**SUPPLIED DATA:**
— START —
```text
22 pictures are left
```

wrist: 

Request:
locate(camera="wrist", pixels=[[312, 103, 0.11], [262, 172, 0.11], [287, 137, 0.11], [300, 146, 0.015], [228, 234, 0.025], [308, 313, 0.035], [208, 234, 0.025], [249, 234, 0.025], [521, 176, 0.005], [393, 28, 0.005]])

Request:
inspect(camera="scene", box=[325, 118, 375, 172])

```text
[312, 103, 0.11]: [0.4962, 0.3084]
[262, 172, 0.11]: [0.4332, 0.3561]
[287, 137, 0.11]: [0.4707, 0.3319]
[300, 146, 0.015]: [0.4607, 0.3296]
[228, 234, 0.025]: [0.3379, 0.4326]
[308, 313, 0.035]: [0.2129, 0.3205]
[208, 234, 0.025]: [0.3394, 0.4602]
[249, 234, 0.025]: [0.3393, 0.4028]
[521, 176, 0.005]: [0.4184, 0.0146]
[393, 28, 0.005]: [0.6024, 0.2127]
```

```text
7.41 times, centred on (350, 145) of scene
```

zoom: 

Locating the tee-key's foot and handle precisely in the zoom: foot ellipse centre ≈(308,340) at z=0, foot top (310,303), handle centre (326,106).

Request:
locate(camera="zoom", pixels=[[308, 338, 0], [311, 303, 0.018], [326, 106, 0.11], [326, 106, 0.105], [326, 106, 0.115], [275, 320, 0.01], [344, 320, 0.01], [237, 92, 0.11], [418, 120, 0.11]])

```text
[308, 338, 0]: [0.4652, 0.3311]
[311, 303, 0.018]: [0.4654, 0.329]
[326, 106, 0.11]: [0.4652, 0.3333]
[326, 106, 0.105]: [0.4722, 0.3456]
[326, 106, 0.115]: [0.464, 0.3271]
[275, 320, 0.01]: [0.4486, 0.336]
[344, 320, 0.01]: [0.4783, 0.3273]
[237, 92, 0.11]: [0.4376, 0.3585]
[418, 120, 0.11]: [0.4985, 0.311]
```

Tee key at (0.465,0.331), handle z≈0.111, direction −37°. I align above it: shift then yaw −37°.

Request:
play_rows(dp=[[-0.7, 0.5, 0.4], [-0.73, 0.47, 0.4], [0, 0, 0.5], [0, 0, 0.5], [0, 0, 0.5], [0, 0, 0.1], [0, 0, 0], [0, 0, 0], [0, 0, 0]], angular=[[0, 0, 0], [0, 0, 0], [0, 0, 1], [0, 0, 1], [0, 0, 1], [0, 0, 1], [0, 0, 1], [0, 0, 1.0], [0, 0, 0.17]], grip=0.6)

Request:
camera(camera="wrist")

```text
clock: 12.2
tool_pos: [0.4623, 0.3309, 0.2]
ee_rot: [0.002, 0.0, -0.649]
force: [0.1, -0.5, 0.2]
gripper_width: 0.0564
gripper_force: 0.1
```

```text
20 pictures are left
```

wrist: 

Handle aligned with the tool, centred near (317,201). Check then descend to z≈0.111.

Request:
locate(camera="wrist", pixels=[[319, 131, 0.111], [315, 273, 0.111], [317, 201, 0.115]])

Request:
— END —
**TEXT:**
— START —
I'm surprised nobody has yet mentioned how pleasant it is to create coffee stains using Typst, and if only LaTeX wasn't the de-facto standard in academia and stain-related journals, they would have already switched to it.

Of course, you can create coffee stains in HTML as well, but it's not something you can do in Markdown.

  • bachmeier 25 days ago

    I've been rewriting all my papers in Rust. It's been a pleasant experience getting memory safe coffee stains on my papers.

  • fourthark 25 days ago

    Thankfully there is a Typst port of this package!

    https://typst.app/universe/package/fleck/

    • philistine 25 days ago

      That package still has the core limitation of Typst: images can only be placed top-middle-bottom and left-centre-right. Typst still has yet to support arbitrarily placed images.

      • doerig 25 days ago

        You mean absolutely positioning it? You can do that with the place function and displacing it with dx/dy from the origin (https://typst.app/docs/reference/layout/place). Example: #place(top + left, dy: 2cm, dx: 4cm, image("image.png"))

        • philistine 24 days ago

          That seems usable for manual layout, but it looks painful to use to place images without knowing exactly where they might end up on a page. I reuse my LaTeX code to make volumes of books, and I never touch the code. It's fire and forget for me, which this does not seem to solve.

          • tcfhgj 24 days ago

            > but it looks painful to use to place images without knowing exactly where they might end up on a page.

            they end up exactly at the specified location?

            • antonvs 24 days ago

              Presumably they're referring to the ability to parameterize the target page size. In that case, absolute coordinates don't work well (if at all).

              • philistine 24 days ago

                Parameterize! That's a new word I didn't know. It adequately describes how I typeset my books, and I must not be alone. The ability to tell LaTeX to drop a picture around here, to the best of its ability, with the possibility of moving it down a paragraph or two if it doesn't fit is vital for me.

                • kzrdude 24 days ago

                  I think that's a missing feature of Typst yes, to have figures be either "here" or "top next page" automatically, with that priority. It can't do that. The confusing part was that this has nothing to do with the images of this coffee stain package, because they are foreground/background and can be placed freely on the page (any corner or any custom offset from any corner; i.e from top left corner you can use page coordinates).

                  The coffee stains overlay/underlay text, so no layout problems at all.

              • mr_mitm 24 days ago

                But the dx/dy arguments also take percentages besides absolut lengths. I still don't get what the the other poster means by that fundamental limitation. I think they're confused about absolute positioning of background images vs floating figures. But typst has the analog setting of `[htbp]`, so the same "fire and forget" workflow is possible.

    • widforss 24 days ago

      > two splashes with light colours

      Blood. That's blood.

  • alexitosrv 25 days ago

    Typst requires a signup? It's web? It says developed in the open, but the main page also offers a login. What can you about latex vs typst?

    • buo 25 days ago

      The compiler is open-source and can be run locally. You need an account if you want to use their web editor, which is nice (it shows error messages where they occur along with an explanation and link to docs, and also shows a real-time updated preview).
— END —
**DIRECTIVES:**
[1] Provide the original wording of the text from "But the dx/dy" as far as "Blood. That's blood.".
[2] Give the continuation of the text.

**TASK RESPONSES:**
[1]
But the dx/dy arguments also take percentages besides absolut lengths. I still don't get what the the other poster means by that fundamental limitation. I think they're confused about absolute positioning of background images vs floating figures. But typst has the analog setting of `[htbp]`, so the same "fire and forget" workflow is possible.

    • widforss 24 days ago

      > two splashes with light colours

      Blood. That's blood.

[2]
      As for Latex vs Typst, as a language Typst is much better, compiles very quickly, and has sane error messages. However, Typst still has a few rough edges, and can't do everything you can with Latex + packages (yet).

      I've been using Typst for most of my documents for a few months and I've been generally happy with it.

    • ted_dunning 25 days ago

      No. Typst is an open source application.

      There is a very prominent web site that offers a hosted version without much clarity about the fact that you can run it yourself. The hosted version offers collaborative editing similar to what Overleaf provides which is incredibly useful.

      See https://github.com/typst/typst for the CLI version

      There is a page with pre-compiled binaries as well and on Macs, you can install using homebrew.

    • tombert 24 days ago

      I have never really used the web thing personally. I always use the command line version, and it works perfectly fine and it's FOSS.

      I find the syntax to Typst to be generally better than LaTeX. I don't like its equations as much, but Typst has one huge advantage that makes it easier to forgive its faults: it compiles several orders of magnitude faster than LaTeX. This might not sound like much but it honestly sort of changes how you even think about problems. I keep Neovim open on the left, run `typst watch` in the background, and Evince on the right, and my updates show up immediately upon saving.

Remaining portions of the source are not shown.